Los vecinos más desgraciados de Oubiña, Miñanco y los charlines fueron retratados en un magnífico documental sobre los estragos del caballo en Vilanova de Arousa. Todos esos pobres chicos están ahora muertos. Sin embargo, treinta años después aquella epidemia sofocada por el sida golpea de nuevo los parques del paro y la litrona, así que podemos concluir que don Laureano se las verá con la parte menos glamourosa de su pasado.
Si un hostelero decidiera chapar el bar para guiar a enfermos de alcoholismo por la senda de los doce pasos, apenas merecería atención en esta sociedad beoda. Pero que quien ha sido uno de los grandes traficantes baje al barro de las adicciones en el ocaso de su vida, sólo puede resultar chocante o contradictorio.

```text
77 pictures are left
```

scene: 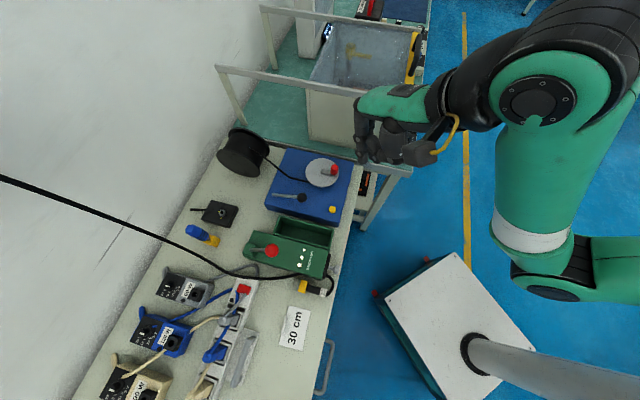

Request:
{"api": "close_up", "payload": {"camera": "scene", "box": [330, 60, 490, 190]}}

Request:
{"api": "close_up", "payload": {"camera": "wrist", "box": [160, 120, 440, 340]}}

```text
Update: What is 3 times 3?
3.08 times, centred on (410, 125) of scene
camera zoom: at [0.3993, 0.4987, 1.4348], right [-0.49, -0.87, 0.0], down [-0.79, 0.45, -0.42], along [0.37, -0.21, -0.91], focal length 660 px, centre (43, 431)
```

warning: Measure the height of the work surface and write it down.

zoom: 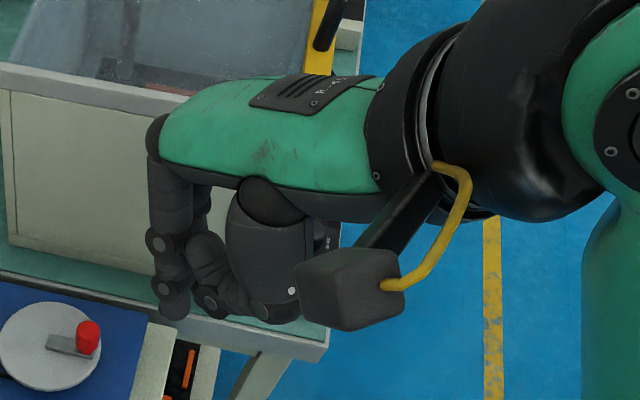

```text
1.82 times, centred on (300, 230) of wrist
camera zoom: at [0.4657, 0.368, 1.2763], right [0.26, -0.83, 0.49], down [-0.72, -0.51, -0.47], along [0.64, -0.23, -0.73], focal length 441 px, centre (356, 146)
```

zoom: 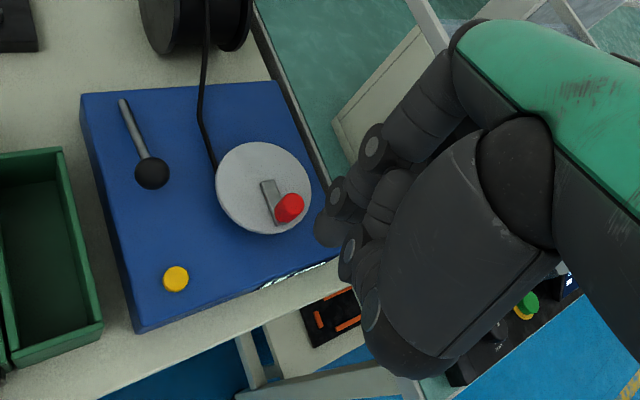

Los beatos en particular y las personas en general disfrutamos y nos admiramos de estas ternuras increíbles y postreras porque todos tenemos culpas y pecados que escapan a los jueces y a Dios, porque hay una necesidad ancestral de redención en los seres humanos y porque en la regeneración posible de un delincuente crece el mito del antihéroe.
El padre Jorge de Dompablo, cura progre, cree en Oubiña porque “todo el mundo merece una oportunidad”, ha dicho. Sin embargo, imaginar al viejo gánster cuidando el huerto, partiendo leña, lavando las sábanas mojadas por el mono y cociendo tisanas para el insomnio mientras cuenta anécdotas sobre los tiempos dorados de las planeadoras parece, qué quieren que les diga, un fardo demasiado grande.